While working through our recovery, we often see in books, hear in ASCA shares, and possibly experience in our own lives, concerns around maladaptive patterns and destructive behaviors. Maladaptive patterns are embedded systematic thoughts and/or behaviors that are unhelpful and unproductive in our everyday lives. For example, thoughts involving self-criticism and put-downs are common maladaptive thought patterns. Behaviors such as confusing sex for love, drinking or using drugs to escape emotional pain, or eating to soothe emotional discomfort or emptiness, are also common examples of maladaptive behavior patterns.

Destructive behaviors include cutting, hitting, addictions, and behaviors that are mean, antagonistic, and/or abusive toward oneself or others. Destructive behaviors tend to damage bridges, resulting in an isolating effect. When we harm ourselves, not only do we cut ourselves off from other people, we also disengage and separate the body, mind, and spirit from their congenial integration. When we are in a destructive behavioral mode, our eyes are blinded, our ears are closed, and our hearts harden and turn cold.

Maladaptive patterns and destructive behaviors are unsuccessful ways of coping with life. We may have learned them through negative role modeling while growing up. If we come from a highly dysfunctional and/or abusive family background, we probably never had the opportunity to learn positive and nurturing thought and behavioral patterns and behaviors. In a crude adaptive manner, we often reenact and duplicate the maladaptive patterns and destructive behaviors we learned while growing up and/or adapted to cope with a painful life.

One way to go about changing a maladaptive pattern or destructive behavior is to first single out the pattern or behavior. Then, figure out its opposite, or antidote. Third, through thoughts and/or behaviors, engage and practice the antidote. For example, if I am in the pattern of criticizing myself, then I might practice acknowledging the parts of myself that I like, that are successful, and that are whole or moving toward wholeness.

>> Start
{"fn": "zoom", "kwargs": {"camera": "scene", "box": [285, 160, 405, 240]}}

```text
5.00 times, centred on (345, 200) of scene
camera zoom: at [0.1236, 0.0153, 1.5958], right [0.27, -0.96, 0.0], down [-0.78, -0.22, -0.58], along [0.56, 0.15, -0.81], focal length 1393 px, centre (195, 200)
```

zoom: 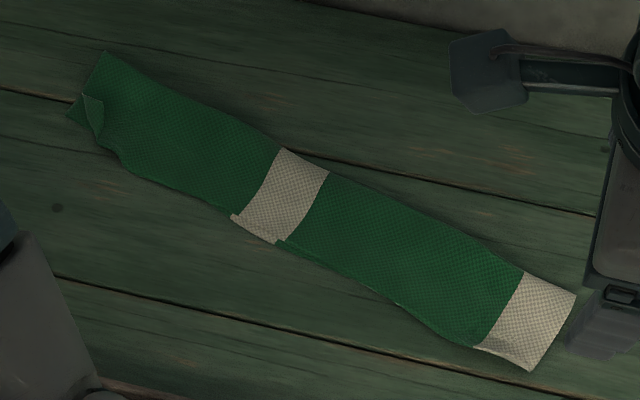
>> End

For example, if physically abusing myself is part of my destructive behavior, then I might engage in the antidote of taking leisurely baths to soothe my body. I might apply sensual and fragrant lotions to my body to moisturize and vitalize my skin. I might treat myself to a manicure, pedicure, massage, and/or hair styling on a regular basis.

We cannot do two things at once. We cannot nourish the body, mind, and spirit while at the same time hurting and harming the body, mind, and spirit. The more we try to nurture, the less opportunity there is to use maladaptive and destructive behaviors in our everyday life. Sometimes, maybe even often, we do not feel like doing x. Just like sometimes we do not feel like going to work, or when we were students, to study. Sometimes, we just have to do it. Sometimes, we just have to go through the motions of taking a relaxing bath, of applying soothing lotions to our skin. It might take 100 baths before the body begins to enjoy and soak in the experience of nurturing baths.

Part of reducing maladaptive patterns and destructive behaviors simply involves trying. Trying provides us with hope, encouragement, and eventually the insightful experience that we can change.

  1. What are some of your maladaptive patterns and/or destructive behaviors?
  2. What do you understand to be their opposites or their antidotes?
  3. What have been your successful strategies in changing your patterns and behaviors?
  4. What do you think might be some of the obstacles to trying?

3. ASCA Meeting Ongoing Education Moment:
Conflicts Within A Meeting

In many ways, an ASCA meeting is a microcosm of our daily lives, i.e., the manner in which we interact with people, events, and things we encounter during the course of our day. Conflicts within an ASCA meeting can arise in a variety of ways. Common meeting conflicts revolve around miscommunication and personality clashes.

Communication difficulties might include cross-talk, an unkind or insensitive remark before or after the meeting, or a clumsy or awkward intervention by a co-facilitator. We may feel misunderstood, angry, anxious, uncomfortable, etc. When such situations arise, they provide us with opportunities to practice constructive assertiveness, improve communication skills, and a desire to reconnect with the other person. In the past, when we felt misunderstood, angry, anxious, etc., we might have withdrawn, blamed ourselves, or responded aggressively and harshly. Part of what an ASCA meeting is all about is practicing—practicing new and better ways of interacting with others. We can practice being constructive rather than destructive, tolerant rather than impatient, empathetic rather than distant. In a sense, practicing is part of reconfiguring old maladaptive thoughts and behaviors in positive, constructive, and connecting ways.

The meeting might decide to discuss how to practice ways of dealing with conflict inside and outside of a meeting. What do we do when there is miscommunication or misunderstanding in a meeting? What do we do when we have a personality clash with another ASCA member? Discussing these matters prior to an actual conflict might provide some practice in dealing with difficult situations. Practice does not make us perfect, but it sure helps smooth off the rough edges of life.

4. Poetry

The Man with the Odd-numbered Chakras

by James Daniel, Copyright 1999

Nate’s in his forties, but’s still kinda cute.
He walks around tall in a blue tailored suit.
Pin stripes accentuate angles and lines.
All that he touches is all he designs.
Passing through freely, a cloud in the air;
Public life’s easy, domestic’s a bear.

Living alone since the age of nineteen
In an efficiency he can’t keep clean.
Glad that there’s some place he needn’t perform.
There’s no place inside of him dry, safe and warm.
Seeing his life through perceptions of others,
Nate’s only love is for fantasy lovers.

He knows how to do, but not how to be.
He knows naught of even, he’s all oddity.
More form than function, he’d like to change roles.
But he’s much too polarized now to set goals.
The best he can do then, is just play his part
And fall asleep clutching his pills to his heart.

Selection editing note

Above, for clarity, the word “co-secretary” was replaced by “co-facilitator” as the current title used in ASCA meetings for the same role.